60,000 'tortured to death in Syrian jails'
At least 60,000 people have died due to torture and maltreatment in Syrian jails since a revolt against President Bashar al-Assad broke out five years ago, a monitoring group says, quoting sources within the country's security forces.
The pro-opposition Syrian Observatory for Human Rights on Saturday reported that the figure of 60,000 deaths came from reliable sources, primarily in the air force intelligence and state security agencies and at the notorious Sednaya prison near Damascus.
The victims died as a direct result of torture or due to a lack of food and medicine inside the detention facilities, the UK-based monitoring group said.
The observatory said that using other sources, it had itself documented the deaths of 14,456 detainees, including 110 children under the age of 18.
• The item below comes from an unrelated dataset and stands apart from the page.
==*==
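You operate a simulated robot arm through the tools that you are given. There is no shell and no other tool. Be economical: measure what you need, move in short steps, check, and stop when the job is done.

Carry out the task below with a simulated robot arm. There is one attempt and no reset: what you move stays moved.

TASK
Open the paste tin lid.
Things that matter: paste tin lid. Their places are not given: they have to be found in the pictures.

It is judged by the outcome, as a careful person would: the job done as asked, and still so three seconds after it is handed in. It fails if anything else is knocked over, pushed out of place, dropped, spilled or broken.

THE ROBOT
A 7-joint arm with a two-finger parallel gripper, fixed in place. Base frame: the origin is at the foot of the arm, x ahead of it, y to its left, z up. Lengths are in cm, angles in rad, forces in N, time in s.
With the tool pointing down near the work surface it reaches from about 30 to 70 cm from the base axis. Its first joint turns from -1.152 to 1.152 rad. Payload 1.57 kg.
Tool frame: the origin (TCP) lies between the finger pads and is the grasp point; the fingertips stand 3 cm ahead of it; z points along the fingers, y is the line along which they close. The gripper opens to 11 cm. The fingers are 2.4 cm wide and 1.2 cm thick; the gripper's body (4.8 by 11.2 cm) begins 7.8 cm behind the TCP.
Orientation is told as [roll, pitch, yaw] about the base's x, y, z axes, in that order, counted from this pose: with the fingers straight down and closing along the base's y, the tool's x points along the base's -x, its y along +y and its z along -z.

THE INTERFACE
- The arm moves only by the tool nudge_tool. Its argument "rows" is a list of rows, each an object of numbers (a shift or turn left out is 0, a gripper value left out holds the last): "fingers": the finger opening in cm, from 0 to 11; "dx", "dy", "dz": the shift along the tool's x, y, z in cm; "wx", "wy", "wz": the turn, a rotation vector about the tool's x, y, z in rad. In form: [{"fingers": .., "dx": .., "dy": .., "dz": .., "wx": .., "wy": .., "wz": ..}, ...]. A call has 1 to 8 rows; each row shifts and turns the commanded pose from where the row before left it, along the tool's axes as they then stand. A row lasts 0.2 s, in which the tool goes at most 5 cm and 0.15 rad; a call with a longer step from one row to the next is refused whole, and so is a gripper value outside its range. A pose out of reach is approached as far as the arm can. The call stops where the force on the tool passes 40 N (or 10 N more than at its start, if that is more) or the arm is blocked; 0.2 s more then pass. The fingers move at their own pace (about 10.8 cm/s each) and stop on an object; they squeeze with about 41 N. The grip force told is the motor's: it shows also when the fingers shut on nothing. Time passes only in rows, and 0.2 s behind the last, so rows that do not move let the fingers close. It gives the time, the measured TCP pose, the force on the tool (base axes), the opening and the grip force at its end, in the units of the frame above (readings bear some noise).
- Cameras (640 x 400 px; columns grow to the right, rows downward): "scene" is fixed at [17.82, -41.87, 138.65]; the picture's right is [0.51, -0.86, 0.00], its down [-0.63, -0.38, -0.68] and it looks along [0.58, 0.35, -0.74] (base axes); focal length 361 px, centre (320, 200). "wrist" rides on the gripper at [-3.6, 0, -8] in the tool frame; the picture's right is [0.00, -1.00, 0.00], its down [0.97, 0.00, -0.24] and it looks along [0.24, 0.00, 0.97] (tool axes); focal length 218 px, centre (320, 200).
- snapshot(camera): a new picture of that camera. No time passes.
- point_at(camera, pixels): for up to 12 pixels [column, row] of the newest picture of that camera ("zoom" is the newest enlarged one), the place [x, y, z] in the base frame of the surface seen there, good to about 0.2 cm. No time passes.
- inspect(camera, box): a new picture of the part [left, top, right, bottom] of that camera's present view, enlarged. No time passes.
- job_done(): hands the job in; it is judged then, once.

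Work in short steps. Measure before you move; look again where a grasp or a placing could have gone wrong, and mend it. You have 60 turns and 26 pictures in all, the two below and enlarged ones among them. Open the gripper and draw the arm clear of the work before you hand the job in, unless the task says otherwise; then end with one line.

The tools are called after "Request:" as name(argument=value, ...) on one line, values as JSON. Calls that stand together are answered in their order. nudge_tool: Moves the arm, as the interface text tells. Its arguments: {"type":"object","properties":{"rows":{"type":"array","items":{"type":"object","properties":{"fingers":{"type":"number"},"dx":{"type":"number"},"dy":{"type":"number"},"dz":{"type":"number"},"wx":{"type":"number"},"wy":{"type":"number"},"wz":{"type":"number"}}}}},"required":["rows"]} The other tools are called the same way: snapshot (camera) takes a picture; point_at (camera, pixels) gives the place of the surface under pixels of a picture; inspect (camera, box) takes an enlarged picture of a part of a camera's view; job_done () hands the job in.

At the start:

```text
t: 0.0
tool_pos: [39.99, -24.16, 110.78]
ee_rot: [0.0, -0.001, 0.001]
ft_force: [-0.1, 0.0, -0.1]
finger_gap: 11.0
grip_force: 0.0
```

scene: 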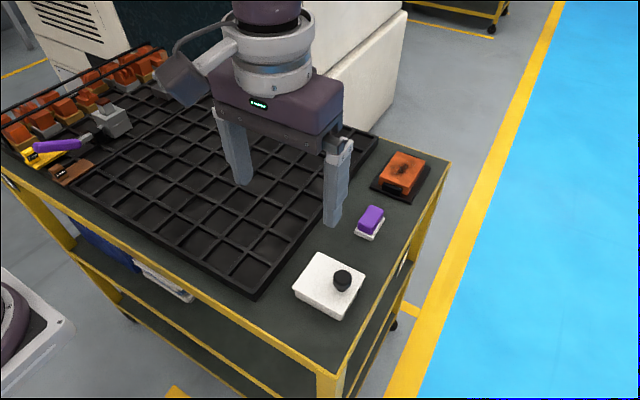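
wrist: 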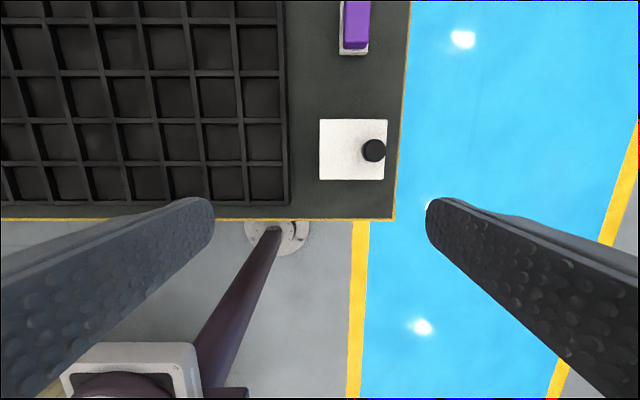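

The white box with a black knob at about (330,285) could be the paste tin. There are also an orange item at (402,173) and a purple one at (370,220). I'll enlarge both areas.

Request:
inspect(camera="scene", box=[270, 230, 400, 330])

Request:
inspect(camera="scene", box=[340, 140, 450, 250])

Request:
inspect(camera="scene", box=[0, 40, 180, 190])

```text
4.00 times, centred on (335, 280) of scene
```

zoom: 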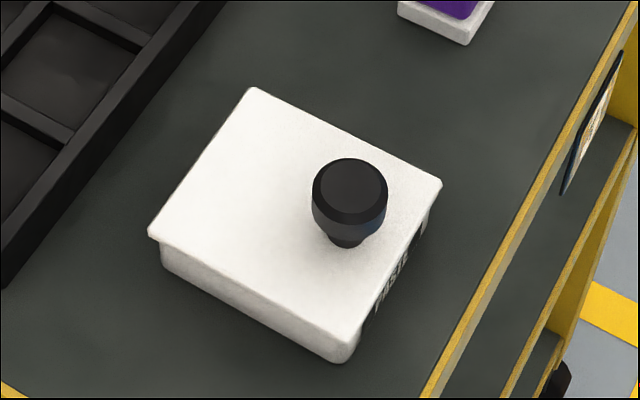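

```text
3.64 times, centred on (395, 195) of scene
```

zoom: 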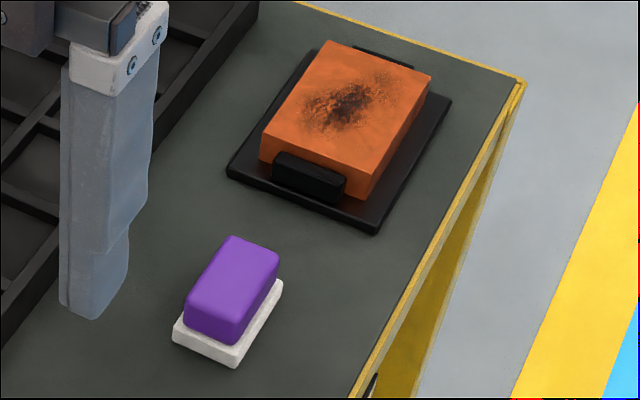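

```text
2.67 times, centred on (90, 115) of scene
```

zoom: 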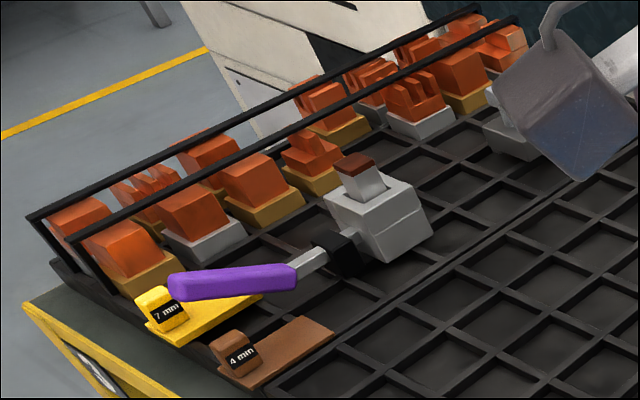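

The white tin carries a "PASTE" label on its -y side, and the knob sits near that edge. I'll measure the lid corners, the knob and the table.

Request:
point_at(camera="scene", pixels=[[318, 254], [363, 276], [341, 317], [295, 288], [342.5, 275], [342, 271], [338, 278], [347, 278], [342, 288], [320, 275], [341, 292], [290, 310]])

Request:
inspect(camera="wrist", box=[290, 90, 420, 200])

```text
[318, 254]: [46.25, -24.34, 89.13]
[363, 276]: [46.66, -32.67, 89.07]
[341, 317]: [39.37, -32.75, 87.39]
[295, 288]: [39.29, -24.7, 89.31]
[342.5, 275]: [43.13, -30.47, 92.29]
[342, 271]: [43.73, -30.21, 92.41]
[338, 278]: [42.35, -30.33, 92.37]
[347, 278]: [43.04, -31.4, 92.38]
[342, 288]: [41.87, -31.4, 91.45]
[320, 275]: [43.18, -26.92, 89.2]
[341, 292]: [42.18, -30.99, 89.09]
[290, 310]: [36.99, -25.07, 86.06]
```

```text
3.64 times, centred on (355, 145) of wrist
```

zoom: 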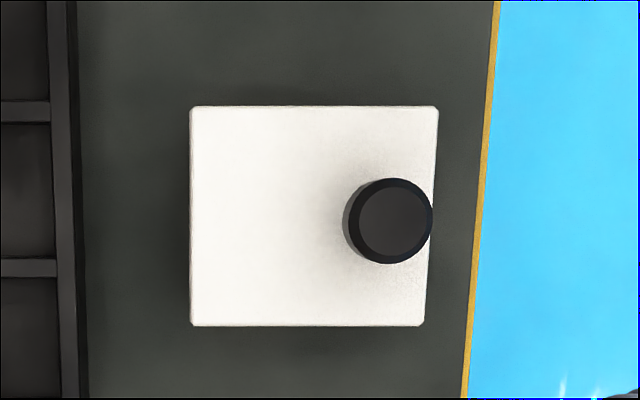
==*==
The Syrian opposition has pushed for the release of detainees as a humanitarian measure to facilitate the resumption of peace talks in the Swiss city of Geneva.
UN rights investigators in February accused the Syrian government of carrying out an extermination policy among its prisoners.
The investigators cited testimony from witnesses who recounted inmates dying from "torture, disease, and appalling prison conditions" and then being buried in mass graves.
Earlier this month, inmates in Hama prison in central Syria rioted and took guards hostage in protest over an attempt to transfer several prisoners to Sednaya prison.
The inmates feared the transferees, who had been sentenced to death by ad-hoc military courts, would face execution, the observatory reported at the time.
Authorities regained control after agreeing to the release of dozens of detainees, according to the monitoring group.
The observatory called on the UN to bring pressure to bear on the Syrian government for the release of what it said were more than 200,000 remaining detainees.
Syria's conflict, which began with peaceful protests in March 2011, has spiralled into a multi-sided civil war that has cost a quarter of a million lives and displaced half the country's population, according to UN estimates.